アイビーデザイナーズ代表 細野英之 です。

本日は、新規事業の市場の見せ方についてお話します。

新規事業を企画提案するとき市場規模を必ず意思決定者や投資家へ示さねばなりません。小さ過ぎると当社にとってその規模で意味あるのかと企画が通らないですし、大き過ぎると精査したのかと信じてもらえません。

企画担当者自身もそのビジネスアイデアがどの程度の市場規模になりそうで、その中でも現実的な売上はどの程度になりそうなのかは知っておかなければなりません。

これを説明する便利なフレームに「TAM→SAM→SOM」があります。「TAM→SAM→SOM」の順でそれぞれの市場規模を算定していくと説得力が出ますし、そのビジネスアイデアに対する理解が深まります。
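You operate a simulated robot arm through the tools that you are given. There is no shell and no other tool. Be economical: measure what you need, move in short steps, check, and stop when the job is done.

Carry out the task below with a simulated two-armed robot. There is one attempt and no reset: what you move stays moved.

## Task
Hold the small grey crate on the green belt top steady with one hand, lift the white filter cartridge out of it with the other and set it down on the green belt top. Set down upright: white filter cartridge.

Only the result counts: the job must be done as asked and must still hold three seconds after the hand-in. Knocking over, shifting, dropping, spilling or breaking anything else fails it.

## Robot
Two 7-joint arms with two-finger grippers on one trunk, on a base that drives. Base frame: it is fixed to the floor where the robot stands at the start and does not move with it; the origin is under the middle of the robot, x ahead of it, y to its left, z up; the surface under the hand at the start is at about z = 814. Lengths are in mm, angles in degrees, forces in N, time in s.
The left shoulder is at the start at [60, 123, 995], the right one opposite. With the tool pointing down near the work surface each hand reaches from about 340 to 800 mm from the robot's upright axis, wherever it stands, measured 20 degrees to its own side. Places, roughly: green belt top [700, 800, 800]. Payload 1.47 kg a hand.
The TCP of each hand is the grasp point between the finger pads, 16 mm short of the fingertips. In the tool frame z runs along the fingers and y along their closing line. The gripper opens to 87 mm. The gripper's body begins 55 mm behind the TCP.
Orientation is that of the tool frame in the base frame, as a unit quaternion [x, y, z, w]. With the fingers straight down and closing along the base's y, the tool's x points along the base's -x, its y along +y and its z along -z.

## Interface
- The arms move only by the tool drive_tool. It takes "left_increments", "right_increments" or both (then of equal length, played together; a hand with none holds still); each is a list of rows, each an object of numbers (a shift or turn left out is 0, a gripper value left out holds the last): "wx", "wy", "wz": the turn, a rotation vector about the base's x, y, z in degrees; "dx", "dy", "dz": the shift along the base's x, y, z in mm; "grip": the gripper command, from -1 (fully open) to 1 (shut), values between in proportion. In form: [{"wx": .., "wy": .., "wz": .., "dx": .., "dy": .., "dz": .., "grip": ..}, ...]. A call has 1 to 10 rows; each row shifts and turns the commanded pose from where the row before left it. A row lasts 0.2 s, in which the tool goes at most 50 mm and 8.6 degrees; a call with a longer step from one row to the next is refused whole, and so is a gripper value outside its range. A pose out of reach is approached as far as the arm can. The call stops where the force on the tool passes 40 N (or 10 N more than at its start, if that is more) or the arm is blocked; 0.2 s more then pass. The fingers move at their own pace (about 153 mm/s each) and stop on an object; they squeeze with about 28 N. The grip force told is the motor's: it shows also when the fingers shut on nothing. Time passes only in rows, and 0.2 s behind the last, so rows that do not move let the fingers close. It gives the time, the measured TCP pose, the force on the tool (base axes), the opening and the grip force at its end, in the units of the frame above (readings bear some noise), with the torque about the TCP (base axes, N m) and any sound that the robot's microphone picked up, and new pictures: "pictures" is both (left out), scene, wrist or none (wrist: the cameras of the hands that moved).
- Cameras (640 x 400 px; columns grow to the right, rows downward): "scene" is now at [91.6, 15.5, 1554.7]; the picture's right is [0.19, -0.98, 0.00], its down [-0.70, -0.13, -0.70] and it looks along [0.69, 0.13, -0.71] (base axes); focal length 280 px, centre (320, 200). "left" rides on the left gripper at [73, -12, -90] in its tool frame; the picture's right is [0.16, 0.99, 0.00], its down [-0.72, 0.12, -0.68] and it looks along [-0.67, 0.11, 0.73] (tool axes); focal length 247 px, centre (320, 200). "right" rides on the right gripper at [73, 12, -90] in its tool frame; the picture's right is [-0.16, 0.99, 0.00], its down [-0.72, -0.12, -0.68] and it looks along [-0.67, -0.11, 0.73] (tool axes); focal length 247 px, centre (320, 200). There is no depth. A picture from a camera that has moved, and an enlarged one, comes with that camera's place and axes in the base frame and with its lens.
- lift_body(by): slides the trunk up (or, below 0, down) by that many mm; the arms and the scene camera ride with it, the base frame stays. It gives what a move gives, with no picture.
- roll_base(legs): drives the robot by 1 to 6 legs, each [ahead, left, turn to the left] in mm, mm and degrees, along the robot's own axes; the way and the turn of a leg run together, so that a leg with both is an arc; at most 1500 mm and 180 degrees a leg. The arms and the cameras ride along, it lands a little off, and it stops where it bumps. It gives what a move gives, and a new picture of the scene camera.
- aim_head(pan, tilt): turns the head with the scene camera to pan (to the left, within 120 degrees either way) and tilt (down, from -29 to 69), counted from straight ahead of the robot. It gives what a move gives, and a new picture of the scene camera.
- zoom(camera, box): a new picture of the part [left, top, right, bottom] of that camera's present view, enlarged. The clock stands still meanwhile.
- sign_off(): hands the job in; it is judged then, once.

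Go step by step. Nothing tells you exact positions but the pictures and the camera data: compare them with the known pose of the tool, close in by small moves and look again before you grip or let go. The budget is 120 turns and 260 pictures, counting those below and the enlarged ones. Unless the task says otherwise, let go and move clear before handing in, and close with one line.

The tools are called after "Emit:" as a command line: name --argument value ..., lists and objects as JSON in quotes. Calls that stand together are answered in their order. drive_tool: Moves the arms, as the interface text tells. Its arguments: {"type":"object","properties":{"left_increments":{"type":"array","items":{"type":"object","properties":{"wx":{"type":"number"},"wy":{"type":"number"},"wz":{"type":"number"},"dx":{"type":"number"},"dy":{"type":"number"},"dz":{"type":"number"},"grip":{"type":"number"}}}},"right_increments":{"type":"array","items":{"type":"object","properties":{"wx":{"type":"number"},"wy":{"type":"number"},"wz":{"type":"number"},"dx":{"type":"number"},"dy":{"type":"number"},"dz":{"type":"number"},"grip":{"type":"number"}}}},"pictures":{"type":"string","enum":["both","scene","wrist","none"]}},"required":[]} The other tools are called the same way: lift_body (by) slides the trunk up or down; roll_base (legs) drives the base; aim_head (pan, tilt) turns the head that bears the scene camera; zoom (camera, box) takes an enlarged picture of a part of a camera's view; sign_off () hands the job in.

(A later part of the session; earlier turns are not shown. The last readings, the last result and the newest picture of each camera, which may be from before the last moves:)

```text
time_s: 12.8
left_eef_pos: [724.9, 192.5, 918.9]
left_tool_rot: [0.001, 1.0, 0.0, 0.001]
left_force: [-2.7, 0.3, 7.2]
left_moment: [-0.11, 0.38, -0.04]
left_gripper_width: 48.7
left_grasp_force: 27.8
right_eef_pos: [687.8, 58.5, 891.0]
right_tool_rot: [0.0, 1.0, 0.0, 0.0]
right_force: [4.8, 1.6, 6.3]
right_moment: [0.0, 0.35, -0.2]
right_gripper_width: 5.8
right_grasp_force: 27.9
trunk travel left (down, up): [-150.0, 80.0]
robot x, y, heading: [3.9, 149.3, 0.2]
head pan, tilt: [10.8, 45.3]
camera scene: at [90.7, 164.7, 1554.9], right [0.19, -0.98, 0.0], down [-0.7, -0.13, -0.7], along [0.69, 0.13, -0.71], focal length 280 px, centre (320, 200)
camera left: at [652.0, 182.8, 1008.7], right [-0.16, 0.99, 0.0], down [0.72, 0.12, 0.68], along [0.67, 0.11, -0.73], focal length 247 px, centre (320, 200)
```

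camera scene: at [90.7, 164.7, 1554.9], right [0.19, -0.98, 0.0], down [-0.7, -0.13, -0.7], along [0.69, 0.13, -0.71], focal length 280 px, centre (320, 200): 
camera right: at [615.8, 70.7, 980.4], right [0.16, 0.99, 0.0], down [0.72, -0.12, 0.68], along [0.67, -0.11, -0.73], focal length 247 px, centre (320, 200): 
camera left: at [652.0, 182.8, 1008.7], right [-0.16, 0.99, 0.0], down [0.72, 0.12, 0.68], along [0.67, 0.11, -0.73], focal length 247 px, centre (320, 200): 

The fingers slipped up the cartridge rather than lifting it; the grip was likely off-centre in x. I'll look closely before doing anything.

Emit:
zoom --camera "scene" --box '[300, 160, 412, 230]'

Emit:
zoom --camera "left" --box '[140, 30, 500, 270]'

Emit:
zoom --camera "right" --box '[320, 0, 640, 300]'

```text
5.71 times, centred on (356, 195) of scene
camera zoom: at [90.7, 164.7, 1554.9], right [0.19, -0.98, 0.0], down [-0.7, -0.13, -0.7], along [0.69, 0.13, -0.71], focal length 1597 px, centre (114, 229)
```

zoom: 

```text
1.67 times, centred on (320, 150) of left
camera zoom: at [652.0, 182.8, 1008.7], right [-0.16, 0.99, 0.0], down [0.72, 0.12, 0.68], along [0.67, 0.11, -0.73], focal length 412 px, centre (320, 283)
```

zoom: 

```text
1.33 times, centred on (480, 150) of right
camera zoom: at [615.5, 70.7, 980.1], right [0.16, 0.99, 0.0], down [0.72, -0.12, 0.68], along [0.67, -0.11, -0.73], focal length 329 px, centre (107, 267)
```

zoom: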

市場を獲得していくシナリオを論理的に語るためのフレームとも言えます。

(意味)
TAM:「Total Addressable Market」の略で「獲得できる可能性のある最大の市場規模」のこと
SAM:「Serviceable Available Market」の略で「実際にその製品がアプローチできる市場規模」のこと
SOM:「Serviceable Obtainable Market」の略で「実際にその製品が獲得できる市場規模」のこと

例(仮想)を用いて説明します。
<例:飲食市場へ参入するが、最初は回転寿司事業へ参入する>
TAM:約34兆円(2019年) 出典:経済産業省・経済解析室「飲食関連産業の動向」2020年9月
SAM:約7500億円(2019年) 出典:企業概要データベース「COSMOS2」
SOM:3000億円(2040年計画) 自社事業のためボトムアップで試算

(プレゼン例)
 食は人間にとって不可欠でありその需要は大きく、かつ安定しています。飲食市場全体(TAM)では約34兆円の市場規模です。当社の強みと市場動向を勘案した結果、回転寿司事業へ参入するのがよいと考えました。外食産業は多様化し売上も分散していますが、回転寿司市場は人気が変わらず高いため成長しているからです。回転寿司市場の規模(SAM)は約7500億円です。この市場にロードサイドを中心に店舗展開を進め、2040年には売上3000億円(SOM)を達成する計画です。人口減少を勘案しますと2040年のSAMは7000億円と予想され、獲得シェアは43%です。最初3年間の具体的な参入計画は・・・・

上記の例は既存市場ですのでTAM、SAMのデータが存在しています。

しかしゼロイチに近い新規事業の場合、今までになかった市場を作り出すことになります(例 ココナラ)。このような場合、TAM、SAMを計算しようとしても明確に出来ず、予想をかなり含んだ数字となります。これは「ブルーオーシャン」であると言えます。逆に数字が正確に出せる市場は「レッドオーシャン」でしょう。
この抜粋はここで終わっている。